The cost of a lease consists of two parts, the stamp and the legal expenses. The lowest stamp, until 1850, was £1 on the lease and £1 on the counterpart. Now the scale of duties on leases is fixed, by the 13th and 14th Vic., c. 97, at £1 for leases where the rent does not exceed £200, and at a graduated scale for leases at a lower rent, giving 6d. as the lowest duty for leases where the rent is under £5. What a grave censure on our system of taxation it is, to find a public officer, engaged in distributing large grants for the relief of distress, reporting that the want of leases was the main cause of that distress; and to find a proprietor enabled with truth to allege, that the stamp on the lease was one of the causes that prevented their being granted!

The second part of the cost of crofter leases also admits of a very effectual remedy. The real expense of preparing a lease is the necessity of inserting in it a number of covenants and conditions; and although the common forms or printed forms are used, still the trouble of copying them or filling them, and of comparing them to guard against mistakes, is very considerable.

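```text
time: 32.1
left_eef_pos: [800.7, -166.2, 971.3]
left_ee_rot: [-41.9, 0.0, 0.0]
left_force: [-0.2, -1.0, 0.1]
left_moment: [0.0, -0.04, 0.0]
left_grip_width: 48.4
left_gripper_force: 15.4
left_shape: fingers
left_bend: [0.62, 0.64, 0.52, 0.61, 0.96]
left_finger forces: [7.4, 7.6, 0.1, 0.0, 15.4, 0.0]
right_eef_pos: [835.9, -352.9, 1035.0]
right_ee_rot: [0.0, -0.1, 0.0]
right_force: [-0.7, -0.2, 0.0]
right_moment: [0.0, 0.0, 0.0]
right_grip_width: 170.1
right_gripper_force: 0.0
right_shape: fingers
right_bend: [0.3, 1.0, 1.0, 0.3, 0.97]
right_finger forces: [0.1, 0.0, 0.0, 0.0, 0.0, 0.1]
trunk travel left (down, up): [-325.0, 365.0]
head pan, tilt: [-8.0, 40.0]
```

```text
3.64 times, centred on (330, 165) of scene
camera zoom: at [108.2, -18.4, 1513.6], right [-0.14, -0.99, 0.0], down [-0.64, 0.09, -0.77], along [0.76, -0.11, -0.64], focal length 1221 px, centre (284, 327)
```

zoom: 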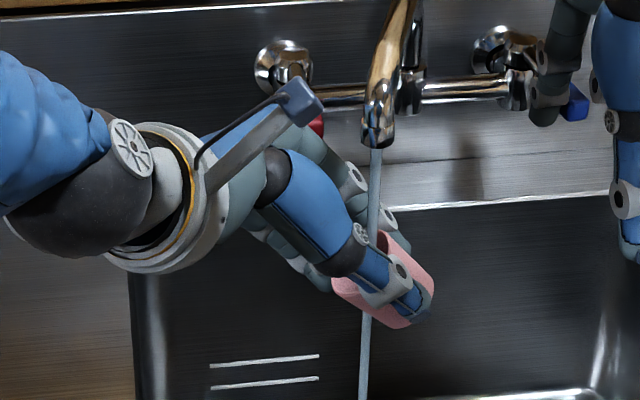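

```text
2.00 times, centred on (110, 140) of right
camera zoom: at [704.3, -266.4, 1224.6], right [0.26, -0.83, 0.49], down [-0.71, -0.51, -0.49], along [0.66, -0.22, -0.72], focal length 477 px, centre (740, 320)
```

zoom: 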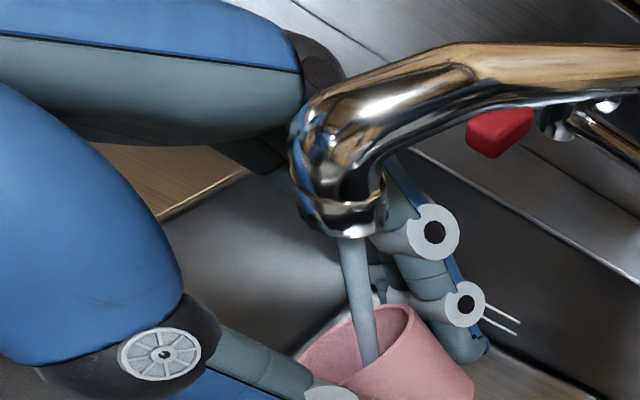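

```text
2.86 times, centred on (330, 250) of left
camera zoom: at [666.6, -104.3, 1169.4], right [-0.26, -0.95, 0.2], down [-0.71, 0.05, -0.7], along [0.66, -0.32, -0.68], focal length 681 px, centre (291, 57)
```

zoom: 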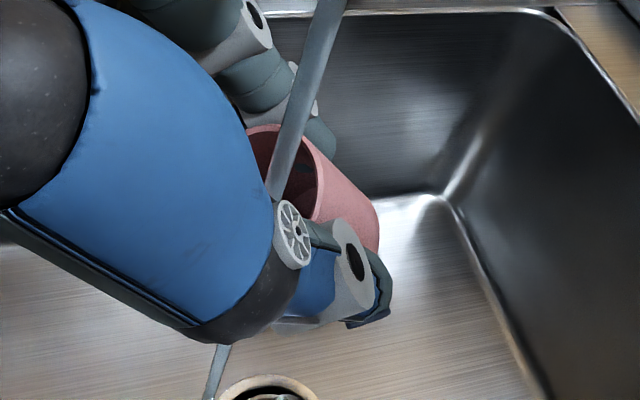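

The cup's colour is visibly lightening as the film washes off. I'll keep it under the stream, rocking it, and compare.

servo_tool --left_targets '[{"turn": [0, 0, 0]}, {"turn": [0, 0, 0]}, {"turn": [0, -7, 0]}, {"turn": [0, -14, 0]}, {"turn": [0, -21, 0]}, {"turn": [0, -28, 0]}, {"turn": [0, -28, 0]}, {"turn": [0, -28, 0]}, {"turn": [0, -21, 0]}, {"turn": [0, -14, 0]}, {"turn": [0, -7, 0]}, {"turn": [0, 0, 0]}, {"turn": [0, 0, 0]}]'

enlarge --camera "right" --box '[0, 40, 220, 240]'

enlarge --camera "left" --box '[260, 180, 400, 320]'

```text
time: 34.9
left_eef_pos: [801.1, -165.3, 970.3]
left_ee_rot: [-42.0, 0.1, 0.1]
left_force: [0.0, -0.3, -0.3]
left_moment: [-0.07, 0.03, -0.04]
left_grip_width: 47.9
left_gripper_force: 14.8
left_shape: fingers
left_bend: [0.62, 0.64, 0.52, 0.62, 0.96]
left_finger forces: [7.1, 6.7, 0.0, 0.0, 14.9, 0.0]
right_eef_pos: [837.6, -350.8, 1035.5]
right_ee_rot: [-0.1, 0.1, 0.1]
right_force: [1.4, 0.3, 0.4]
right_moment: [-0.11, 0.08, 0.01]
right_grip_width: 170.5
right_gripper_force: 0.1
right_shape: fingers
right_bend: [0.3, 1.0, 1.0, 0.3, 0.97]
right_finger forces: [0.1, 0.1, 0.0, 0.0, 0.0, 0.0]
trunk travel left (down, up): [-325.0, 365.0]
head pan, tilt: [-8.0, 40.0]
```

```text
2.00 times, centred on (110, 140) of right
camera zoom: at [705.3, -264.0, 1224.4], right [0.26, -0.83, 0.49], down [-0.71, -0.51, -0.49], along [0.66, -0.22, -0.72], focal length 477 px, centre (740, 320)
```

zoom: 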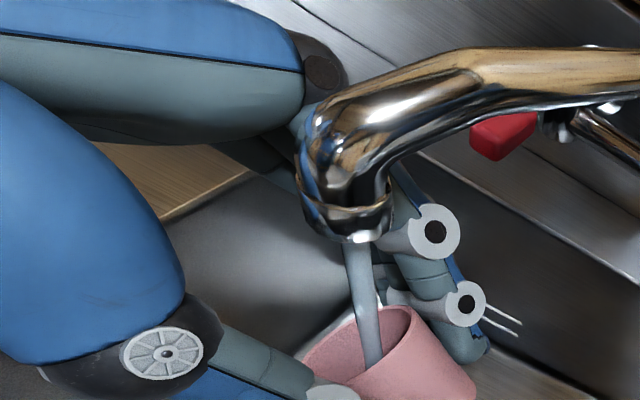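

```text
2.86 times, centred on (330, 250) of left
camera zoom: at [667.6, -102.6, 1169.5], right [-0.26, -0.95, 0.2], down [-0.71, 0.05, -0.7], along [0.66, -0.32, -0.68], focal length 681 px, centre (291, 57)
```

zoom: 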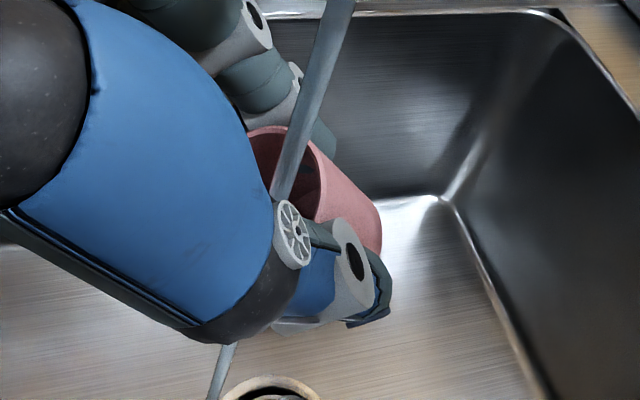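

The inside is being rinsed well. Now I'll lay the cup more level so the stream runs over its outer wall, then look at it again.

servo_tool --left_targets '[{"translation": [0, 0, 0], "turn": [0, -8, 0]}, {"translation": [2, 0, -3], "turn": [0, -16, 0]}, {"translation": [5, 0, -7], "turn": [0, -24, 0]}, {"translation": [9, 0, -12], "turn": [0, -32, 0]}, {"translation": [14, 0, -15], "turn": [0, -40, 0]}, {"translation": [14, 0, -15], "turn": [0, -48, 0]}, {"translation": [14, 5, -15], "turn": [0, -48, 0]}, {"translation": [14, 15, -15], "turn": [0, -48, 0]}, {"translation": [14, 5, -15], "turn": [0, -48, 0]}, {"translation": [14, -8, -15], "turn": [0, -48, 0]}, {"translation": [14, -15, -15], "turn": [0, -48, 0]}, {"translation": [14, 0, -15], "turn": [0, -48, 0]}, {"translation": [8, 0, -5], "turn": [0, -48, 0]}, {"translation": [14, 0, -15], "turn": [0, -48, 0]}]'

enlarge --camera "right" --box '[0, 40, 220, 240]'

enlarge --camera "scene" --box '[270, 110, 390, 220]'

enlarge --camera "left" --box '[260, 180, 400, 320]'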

A plan for obviating this difficulty has been suggested by Mr. Robert Longfield, in his recent very able Report[1] to the Social Inquiry Society of Ireland; and his plan is as applicable to crofter leases in Scotland as to leases of small holdings in Ireland. “I would,” he says, “recommend that the common clauses inserted in every lease, covenant to pay rent, clause of distress and re-entry, to keep and deliver up in repair, should be legal obligations flowing from the mere contract of tenancy, and not from express stipulation; and thus the following form:—

A B agrees to let, and C D to take the lands of Blackacre for the term of forty years, from the 1st of May, 1851, at the rent of £100 per annum, payable half-yearly, on the 1st of November and 1st of May.
(Witness,) I A, A B,
O P, C D,

would comprehend and import all that is now contained in the ordinary printed leases.”—p. 20.